* _Problems to work on_
1: Could you quote the page excerpt from "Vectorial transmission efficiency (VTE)" up to and including "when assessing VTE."?
2: Keep the page excerpt going from its last sentence.

* _Page excerpt_
3. Vectorial Transmission Efficiency

Vectorial transmission efficiency (VTE) is the probability of obtaining plants infected by a given phytovirus using a given vector under well-defined environmental conditions [66][14]. It relies on two main components: (1) vector efficiency, which is defined as the intrinsic capacity of a vector to transmit one or more phytoviruses, and (2) interference of factors related to experimental methods and biological materials when assessing VTE.

3.1. Vector Efficiency

Vector efficiency (VE) refers to the interaction between a phytovirus and its vector. This interaction is characterised by a given level of specificity of transmissibility such that a phytovirus recognises its vector, or especially, the virion or a viral protein motif recognises the site of retention upon acquisition by its vector. This specificity level in different pathosystems can be exclusive, i.e., one vector transmits only one phytovirus species and this virus has a single vector (the case of grapevine fan leaf virus (GFLV), transmitted by the nematode Xiphinema index), or very broadly: one genus or species of phytovirus has several vectors or one vector is involved in several pathosystems [67][15]. For example, on the one hand, the whitefly Bemisia tabaci transmits several phytoviruses of different genera and families and, on the other hand, the Closteroviruses are transmitted by several groups of insects including mealybugs, whiteflies and aphids. In aphids, Potyviruses are transmitted by more than thirty species [67][15]. Myzus persicae is a vector of more than hundred phytoviruses belonging to different genera and families [13]. It should be noted that, when a phytovirus is transmitted by several vectors, one is recognised as the most efficient vector, making it a reference vector for transmitting this phytovirus. This is the case of M. persicae which serves as a reference vector for PVY, on the basis of which the relative efficiency factors (REFs) of the remaining vectors of this phytovirus are evaluated [9,59][9][16].
The specificity in the vector–phytovirus relationship described above is regulated by determinants which at the same time regulates the transmissibility of each phytovirus by its vector. These determinants depend on the mode of transmission (circulative or non-circulative), the site of retention (stylet-born or foregut-born or salivary gland-born phytoviruses) and the strategy adopted by the phytovirus [68][17]. For stylet-born phytoviruses (non-circulative, non-persistent), there is either the strategy of direct attachment and retention of the virion on the putative receptors on the stylets of the vector; or the phytovirus uses helper components serving as intermediates between the virion and the vector’s receptors on its stylets (Blanc et al., 2014). The latter strategy is used by Potyviruses and Caulimoviruses where the helper component is designated as HC-Pro and P2, respectively [69][18]. As for the foregut-born (non-circulative, semi-persistent) phytoviruses, this is called a capsid binding strategy using the minor capsid protein (CPm). This is the case for Criniviruses [70][19]. Finally, the salivary gland-born (circulative, persistent) phytoviruses bind to the receptors of their vectors mainly through their coat protein [68][17].

* _Dataset content_

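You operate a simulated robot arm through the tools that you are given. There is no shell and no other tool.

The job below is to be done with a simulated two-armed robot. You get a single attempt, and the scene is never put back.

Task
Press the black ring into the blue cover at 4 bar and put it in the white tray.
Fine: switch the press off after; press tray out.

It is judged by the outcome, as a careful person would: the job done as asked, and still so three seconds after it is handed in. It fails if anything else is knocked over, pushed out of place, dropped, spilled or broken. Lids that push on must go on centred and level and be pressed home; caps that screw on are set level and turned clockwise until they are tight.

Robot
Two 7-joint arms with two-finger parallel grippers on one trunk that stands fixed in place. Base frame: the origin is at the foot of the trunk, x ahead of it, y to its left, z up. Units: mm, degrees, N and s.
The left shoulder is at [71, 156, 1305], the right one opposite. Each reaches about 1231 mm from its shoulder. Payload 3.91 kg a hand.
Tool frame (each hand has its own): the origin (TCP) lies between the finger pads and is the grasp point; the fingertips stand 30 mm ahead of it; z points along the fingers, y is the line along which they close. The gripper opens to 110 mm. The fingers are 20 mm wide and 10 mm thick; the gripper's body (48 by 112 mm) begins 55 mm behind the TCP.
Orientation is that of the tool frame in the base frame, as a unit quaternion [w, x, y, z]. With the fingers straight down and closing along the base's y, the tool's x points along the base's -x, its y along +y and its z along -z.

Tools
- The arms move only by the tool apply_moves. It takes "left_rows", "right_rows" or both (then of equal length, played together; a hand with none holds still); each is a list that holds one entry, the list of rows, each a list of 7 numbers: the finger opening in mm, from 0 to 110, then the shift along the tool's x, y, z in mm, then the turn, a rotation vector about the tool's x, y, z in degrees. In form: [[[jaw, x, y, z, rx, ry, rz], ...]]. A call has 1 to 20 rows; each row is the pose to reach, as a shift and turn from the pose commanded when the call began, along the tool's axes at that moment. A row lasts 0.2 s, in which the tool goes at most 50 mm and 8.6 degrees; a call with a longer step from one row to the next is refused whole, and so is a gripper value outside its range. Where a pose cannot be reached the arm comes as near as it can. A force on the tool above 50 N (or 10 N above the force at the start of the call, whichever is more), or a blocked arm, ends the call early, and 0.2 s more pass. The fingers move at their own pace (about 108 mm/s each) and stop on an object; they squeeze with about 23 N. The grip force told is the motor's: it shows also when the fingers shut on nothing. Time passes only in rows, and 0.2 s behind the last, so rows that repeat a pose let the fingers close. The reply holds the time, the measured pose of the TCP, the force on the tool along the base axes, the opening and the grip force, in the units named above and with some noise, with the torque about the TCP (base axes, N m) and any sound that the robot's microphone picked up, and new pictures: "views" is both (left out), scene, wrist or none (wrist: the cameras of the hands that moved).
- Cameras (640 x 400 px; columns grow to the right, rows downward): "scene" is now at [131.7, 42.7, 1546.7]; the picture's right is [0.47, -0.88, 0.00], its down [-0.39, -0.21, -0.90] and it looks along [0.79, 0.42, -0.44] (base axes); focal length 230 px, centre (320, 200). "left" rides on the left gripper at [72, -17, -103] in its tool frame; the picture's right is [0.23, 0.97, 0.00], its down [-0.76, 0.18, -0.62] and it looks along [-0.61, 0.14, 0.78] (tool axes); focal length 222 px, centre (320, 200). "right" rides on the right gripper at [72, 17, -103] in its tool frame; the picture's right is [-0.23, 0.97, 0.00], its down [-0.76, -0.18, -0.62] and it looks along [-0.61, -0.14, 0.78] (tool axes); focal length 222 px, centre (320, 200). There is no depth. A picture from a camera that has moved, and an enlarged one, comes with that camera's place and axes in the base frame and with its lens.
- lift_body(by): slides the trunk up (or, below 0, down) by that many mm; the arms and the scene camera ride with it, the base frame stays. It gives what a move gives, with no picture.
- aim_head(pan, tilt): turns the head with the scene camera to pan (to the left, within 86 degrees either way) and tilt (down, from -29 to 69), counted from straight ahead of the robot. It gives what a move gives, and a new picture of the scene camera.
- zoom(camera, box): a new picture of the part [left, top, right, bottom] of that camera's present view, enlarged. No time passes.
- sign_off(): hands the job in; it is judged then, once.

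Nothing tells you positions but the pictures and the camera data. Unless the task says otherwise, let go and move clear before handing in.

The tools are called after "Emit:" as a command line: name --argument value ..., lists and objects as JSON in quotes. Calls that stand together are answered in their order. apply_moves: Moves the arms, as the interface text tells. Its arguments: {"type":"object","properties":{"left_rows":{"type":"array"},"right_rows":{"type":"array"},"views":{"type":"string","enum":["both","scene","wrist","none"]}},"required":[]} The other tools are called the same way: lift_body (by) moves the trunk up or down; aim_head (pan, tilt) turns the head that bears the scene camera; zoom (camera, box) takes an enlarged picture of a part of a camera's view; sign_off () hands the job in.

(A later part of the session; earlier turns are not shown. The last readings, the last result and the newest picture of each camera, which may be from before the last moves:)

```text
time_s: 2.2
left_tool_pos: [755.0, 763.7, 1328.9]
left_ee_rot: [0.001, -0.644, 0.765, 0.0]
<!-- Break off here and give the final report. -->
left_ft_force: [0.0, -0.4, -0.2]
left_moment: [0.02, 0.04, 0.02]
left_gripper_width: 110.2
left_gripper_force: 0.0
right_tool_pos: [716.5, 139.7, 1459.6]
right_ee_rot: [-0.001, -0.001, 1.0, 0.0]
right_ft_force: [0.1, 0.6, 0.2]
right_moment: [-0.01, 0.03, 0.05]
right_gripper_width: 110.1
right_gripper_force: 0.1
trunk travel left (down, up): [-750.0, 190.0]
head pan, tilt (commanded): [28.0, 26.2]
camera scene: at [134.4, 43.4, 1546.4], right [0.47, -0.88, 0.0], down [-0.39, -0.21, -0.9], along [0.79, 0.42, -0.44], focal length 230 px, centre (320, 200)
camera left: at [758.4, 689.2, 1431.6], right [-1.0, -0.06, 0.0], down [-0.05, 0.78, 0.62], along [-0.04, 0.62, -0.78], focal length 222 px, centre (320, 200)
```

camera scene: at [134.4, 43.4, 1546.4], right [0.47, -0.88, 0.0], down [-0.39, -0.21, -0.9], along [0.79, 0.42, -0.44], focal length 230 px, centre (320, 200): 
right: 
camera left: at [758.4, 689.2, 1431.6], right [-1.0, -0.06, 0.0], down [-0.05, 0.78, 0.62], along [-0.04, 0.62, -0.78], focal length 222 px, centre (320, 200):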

* _Answers to the tasks_
1:
Vectorial transmission efficiency (VTE) is the probability of obtaining plants infected by a given phytovirus using a given vector under well-defined environmental conditions [66][14]. It relies on two main components: (1) vector efficiency, which is defined as the intrinsic capacity of a vector to transmit one or more phytoviruses, and (2) interference of factors related to experimental methods and biological materials when assessing VTE.

2:
3.2. Interference Factors of Biological Materials and Experimental Methods

When performing bioassays evaluating VTE in a given pathosystem, the result interpretation must take into account the biological material used., i.e., the use of the reference vector or the one whose REF is closer to one compared to phytovirus under study will allow to attainment of higher infection rates compared to a less efficient vector [9]. For example, M. euphorbiae, often considered as the most efficient potato-colonising aphid vector of PVY, will provide infection rates close to those that would be obtained with M. persicae, the reference vector in this pathosystem [9,71][9][20]. However, the study aiming to establish REFs of seventeen aphid species with three different biotypes each for the transmission of three PVY strains (PVYNTN, PVYNO, and PVYN-Wi) reveals that difference in VTE can also occur depending on the variability of biotypes within the same insect species and also of strains within the same phytovirus species [72][21]. For plants, VTE varies according to plant species status as main or alternative host of phytovirus and the associated vector [71][20], to resistant/susceptible character to phytovirus [73][22], but also according to plant phenology [71][20].
Several factors related to the protocol for monitoring the transmission process of a phytovirus by a vector on a plant can constitute sources of variation when performing VTE experiments under controlled conditions. In addition to above mentioned factors concerning the vector, its rearing conditions, growth stage and the number of individuals used to implement the test also influence the VTE results [9,72,74][9][21][23]. Moreover, it has been well established that individuals that previously underwent a pre-acquisition fasting period transmitted more efficiently the phytovirus compared to non-starved individuals [75,76,77][24][25][26]. Within the source plant, the phytoviruses concentration is not uniform [9,72][9][21]. It would be more concentrated on the plant younger top leaves, compared to older ones [74][23]. Finally, the AAP/IAP ratio can influence the VTE as reported by Sadeghi and colleagues [78][27] who found that a short AAP (6 h) followed by a long IAP (120 h) and a long AAP (48 h) followed by a short IAP (6 h) were the only factors to differ to the VTE of twenty R. padi clones transmitting BYDV-PAV isolate.

4. Life History Traits

Life history traits (LHT) are biological parameters that reveal the insect performance in a given environment. Several parameters are used to evaluate aphid performance, including reproduction rate, body growth, development time, survival rate, longevity, colony growth. In plant–aphid–phytovirus pathosystems, the aphid LHTs are indicative of the host plant–phytovirus relationship.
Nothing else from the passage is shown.